Collected data entries
--------------------

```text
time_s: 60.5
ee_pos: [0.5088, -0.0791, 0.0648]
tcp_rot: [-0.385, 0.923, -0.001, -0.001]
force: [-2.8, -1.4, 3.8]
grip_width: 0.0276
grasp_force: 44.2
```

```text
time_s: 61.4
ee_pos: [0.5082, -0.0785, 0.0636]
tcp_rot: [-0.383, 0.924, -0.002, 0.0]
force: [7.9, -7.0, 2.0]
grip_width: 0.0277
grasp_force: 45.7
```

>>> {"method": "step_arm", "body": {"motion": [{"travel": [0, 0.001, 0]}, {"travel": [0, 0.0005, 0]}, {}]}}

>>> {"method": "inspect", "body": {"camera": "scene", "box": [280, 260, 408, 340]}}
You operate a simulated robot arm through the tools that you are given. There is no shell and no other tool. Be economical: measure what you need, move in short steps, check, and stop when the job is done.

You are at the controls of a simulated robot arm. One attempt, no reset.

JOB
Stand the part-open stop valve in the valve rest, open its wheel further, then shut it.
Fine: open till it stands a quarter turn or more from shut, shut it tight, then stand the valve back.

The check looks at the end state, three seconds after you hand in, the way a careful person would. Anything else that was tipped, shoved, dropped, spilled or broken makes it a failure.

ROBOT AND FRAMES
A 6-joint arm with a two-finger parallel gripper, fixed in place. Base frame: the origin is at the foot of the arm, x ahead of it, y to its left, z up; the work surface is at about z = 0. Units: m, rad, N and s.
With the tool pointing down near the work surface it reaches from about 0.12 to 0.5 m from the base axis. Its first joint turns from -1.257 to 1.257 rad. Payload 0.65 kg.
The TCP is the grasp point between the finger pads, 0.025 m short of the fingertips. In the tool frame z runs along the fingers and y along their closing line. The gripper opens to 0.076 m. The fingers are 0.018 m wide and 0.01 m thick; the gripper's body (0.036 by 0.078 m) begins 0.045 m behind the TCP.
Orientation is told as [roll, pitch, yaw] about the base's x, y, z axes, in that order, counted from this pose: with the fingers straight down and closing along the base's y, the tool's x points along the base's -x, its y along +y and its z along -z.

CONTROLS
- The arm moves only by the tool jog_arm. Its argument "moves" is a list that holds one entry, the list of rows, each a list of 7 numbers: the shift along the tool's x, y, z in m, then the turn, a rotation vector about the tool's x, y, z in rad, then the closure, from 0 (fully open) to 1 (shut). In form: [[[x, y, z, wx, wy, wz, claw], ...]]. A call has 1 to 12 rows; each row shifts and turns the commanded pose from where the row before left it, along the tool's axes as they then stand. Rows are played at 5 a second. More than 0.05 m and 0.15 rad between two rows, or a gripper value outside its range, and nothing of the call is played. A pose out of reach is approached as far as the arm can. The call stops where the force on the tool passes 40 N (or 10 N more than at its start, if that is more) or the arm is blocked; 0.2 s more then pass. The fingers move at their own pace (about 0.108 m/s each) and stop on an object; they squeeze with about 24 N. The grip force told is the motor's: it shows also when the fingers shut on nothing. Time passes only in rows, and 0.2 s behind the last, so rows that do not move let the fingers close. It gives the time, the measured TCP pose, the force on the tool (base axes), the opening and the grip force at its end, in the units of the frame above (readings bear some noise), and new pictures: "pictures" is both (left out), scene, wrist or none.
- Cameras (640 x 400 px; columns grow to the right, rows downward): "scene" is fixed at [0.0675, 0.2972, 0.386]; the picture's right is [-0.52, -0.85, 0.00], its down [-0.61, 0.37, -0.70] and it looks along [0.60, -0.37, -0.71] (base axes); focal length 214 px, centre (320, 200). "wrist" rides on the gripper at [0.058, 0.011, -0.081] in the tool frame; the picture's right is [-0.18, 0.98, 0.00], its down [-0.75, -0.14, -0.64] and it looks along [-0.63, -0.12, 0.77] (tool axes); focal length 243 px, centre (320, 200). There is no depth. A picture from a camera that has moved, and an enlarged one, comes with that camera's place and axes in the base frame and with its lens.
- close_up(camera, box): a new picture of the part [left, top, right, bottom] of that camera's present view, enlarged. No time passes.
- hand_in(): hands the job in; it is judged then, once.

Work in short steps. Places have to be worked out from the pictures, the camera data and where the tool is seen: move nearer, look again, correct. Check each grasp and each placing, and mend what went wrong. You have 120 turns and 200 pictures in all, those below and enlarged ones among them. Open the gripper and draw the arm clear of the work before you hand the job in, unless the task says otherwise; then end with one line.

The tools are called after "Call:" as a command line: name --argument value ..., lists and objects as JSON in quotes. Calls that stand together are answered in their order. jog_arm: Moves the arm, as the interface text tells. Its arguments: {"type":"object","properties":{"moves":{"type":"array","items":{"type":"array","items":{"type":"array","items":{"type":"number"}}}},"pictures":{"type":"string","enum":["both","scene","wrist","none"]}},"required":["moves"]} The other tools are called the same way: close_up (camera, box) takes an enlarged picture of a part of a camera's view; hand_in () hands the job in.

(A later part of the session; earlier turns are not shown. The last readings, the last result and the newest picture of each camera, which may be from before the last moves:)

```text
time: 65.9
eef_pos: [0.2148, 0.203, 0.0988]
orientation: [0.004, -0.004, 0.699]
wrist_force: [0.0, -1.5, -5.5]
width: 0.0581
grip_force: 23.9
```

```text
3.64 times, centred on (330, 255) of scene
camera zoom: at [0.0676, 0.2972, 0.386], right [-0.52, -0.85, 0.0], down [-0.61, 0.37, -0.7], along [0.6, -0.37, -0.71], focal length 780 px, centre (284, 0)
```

--------------------

Goal — All of the entries above must be quoted exactly. Use JSON: a list with one string for each line that is not empty.

Finished task —
[
  "```text",
  "time_s: 60.5",
  "ee_pos: [0.5088, -0.0791, 0.0648]",
  "tcp_rot: [-0.385, 0.923, -0.001, -0.001]",
  "force: [-2.8, -1.4, 3.8]",
  "grip_width: 0.0276",
  "grasp_force: 44.2",
  "```",
  "```text",
  "time_s: 61.4",
  "ee_pos: [0.5082, -0.0785, 0.0636]",
  "tcp_rot: [-0.383, 0.924, -0.002, 0.0]",
  "force: [7.9, -7.0, 2.0]",
  "grip_width: 0.0277",
  "grasp_force: 45.7",
  "```",
  ">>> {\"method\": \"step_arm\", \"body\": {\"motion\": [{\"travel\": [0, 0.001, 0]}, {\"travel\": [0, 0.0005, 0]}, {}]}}",
  ">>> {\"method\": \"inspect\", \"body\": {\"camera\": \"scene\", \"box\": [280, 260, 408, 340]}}",
  "You operate a simulated robot arm through the tools that you are given. There is no shell and no other tool. Be economical: measure what you need, move in short steps, check, and stop when the job is done.",
  "You are at the controls of a simulated robot arm. One attempt, no reset.",
  "JOB",
  "Stand the part-open stop valve in the valve rest, open its wheel further, then shut it.",
  "Fine: open till it stands a quarter turn or more from shut, shut it tight, then stand the valve back.",
  "The check looks at the end state, three seconds after you hand in, the way a careful person would. Anything else that was tipped, shoved, dropped, spilled or broken makes it a failure.",
  "ROBOT AND FRAMES",
  "A 6-joint arm with a two-finger parallel gripper, fixed in place. Base frame: the origin is at the foot of the arm, x ahead of it, y to its left, z up; the work surface is at about z = 0. Units: m, rad, N and s.",
  "With the tool pointing down near the work surface it reaches from about 0.12 to 0.5 m from the base axis. Its first joint turns from -1.257 to 1.257 rad. Payload 0.65 kg.",
  "The TCP is the grasp point between the finger pads, 0.025 m short of the fingertips. In the tool frame z runs along the fingers and y along their closing line. The gripper opens to 0.076 m. The fingers are 0.018 m wide and 0.01 m thick; the gripper's body (0.036 by 0.078 m) begins 0.045 m behind the TCP.",
  "Orientation is told as [roll, pitch, yaw] about the base's x, y, z axes, in that order, counted from this pose: with the fingers straight down and closing along the base's y, the tool's x points along the base's -x, its y along +y and its z along -z.",
  "CONTROLS",
  "- The arm moves only by the tool jog_arm. Its argument \"moves\" is a list that holds one entry, the list of rows, each a list of 7 numbers: the shift along the tool's x, y, z in m, then the turn, a rotation vector about the tool's x, y, z in rad, then the closure, from 0 (fully open) to 1 (shut). In form: [[[x, y, z, wx, wy, wz, claw], ...]]. A call has 1 to 12 rows; each row shifts and turns the commanded pose from where the row before left it, along the tool's axes as they then stand. Rows are played at 5 a second. More than 0.05 m and 0.15 rad between two rows, or a gripper value outside its range, and nothing of the call is played. A pose out of reach is approached as far as the arm can. The call stops where the force on the tool passes 40 N (or 10 N more than at its start, if that is more) or the arm is blocked; 0.2 s more then pass. The fingers move at their own pace (about 0.108 m/s each) and stop on an object; they squeeze with about 24 N. The grip force told is the motor's: it shows also when the fingers shut on nothing. Time passes only in rows, and 0.2 s behind the last, so rows that do not move let the fingers close. It gives the time, the measured TCP pose, the force on the tool (base axes), the opening and the grip force at its end, in the units of the frame above (readings bear some noise), and new pictures: \"pictures\" is both (left out), scene, wrist or none.",
  "- Cameras (640 x 400 px; columns grow to the right, rows downward): \"scene\" is fixed at [0.0675, 0.2972, 0.386]; the picture's right is [-0.52, -0.85, 0.00], its down [-0.61, 0.37, -0.70] and it looks along [0.60, -0.37, -0.71] (base axes); focal length 214 px, centre (320, 200). \"wrist\" rides on the gripper at [0.058, 0.011, -0.081] in the tool frame; the picture's right is [-0.18, 0.98, 0.00], its down [-0.75, -0.14, -0.64] and it looks along [-0.63, -0.12, 0.77] (tool axes); focal length 243 px, centre (320, 200). There is no depth. A picture from a camera that has moved, and an enlarged one, comes with that camera's place and axes in the base frame and with its lens.",
  "- close_up(camera, box): a new picture of the part [left, top, right, bottom] of that camera's present view, enlarged. No time passes.",
  "- hand_in(): hands the job in; it is judged then, once.",
  "Work in short steps. Places have to be worked out from the pictures, the camera data and where the tool is seen: move nearer, look again, correct. Check each grasp and each placing, and mend what went wrong. You have 120 turns and 200 pictures in all, those below and enlarged ones among them. Open the gripper and draw the arm clear of the work before you hand the job in, unless the task says otherwise; then end with one line.",
  "The tools are called after \"Call:\" as a command line: name --argument value ..., lists and objects as JSON in quotes. Calls that stand together are answered in their order. jog_arm: Moves the arm, as the interface text tells. Its arguments: {\"type\":\"object\",\"properties\":{\"moves\":{\"type\":\"array\",\"items\":{\"type\":\"array\",\"items\":{\"type\":\"array\",\"items\":{\"type\":\"number\"}}}},\"pictures\":{\"type\":\"string\",\"enum\":[\"both\",\"scene\",\"wrist\",\"none\"]}},\"required\":[\"moves\"]} The other tools are called the same way: close_up (camera, box) takes an enlarged picture of a part of a camera's view; hand_in () hands the job in.",
  "(A later part of the session; earlier turns are not shown. The last readings, the last result and the newest picture of each camera, which may be from before the last moves:)",
  "```text",
  "time: 65.9",
  "eef_pos: [0.2148, 0.203, 0.0988]",
  "orientation: [0.004, -0.004, 0.699]",
  "wrist_force: [0.0, -1.5, -5.5]",
  "width: 0.0581",
  "grip_force: 23.9",
  "```",
  "```text",
  "3.64 times, centred on (330, 255) of scene",
  "camera zoom: at [0.0676, 0.2972, 0.386], right [-0.52, -0.85, 0.0], down [-0.61, 0.37, -0.7], along [0.6, -0.37, -0.71], focal length 780 px, centre (284, 0)",
  "```"
]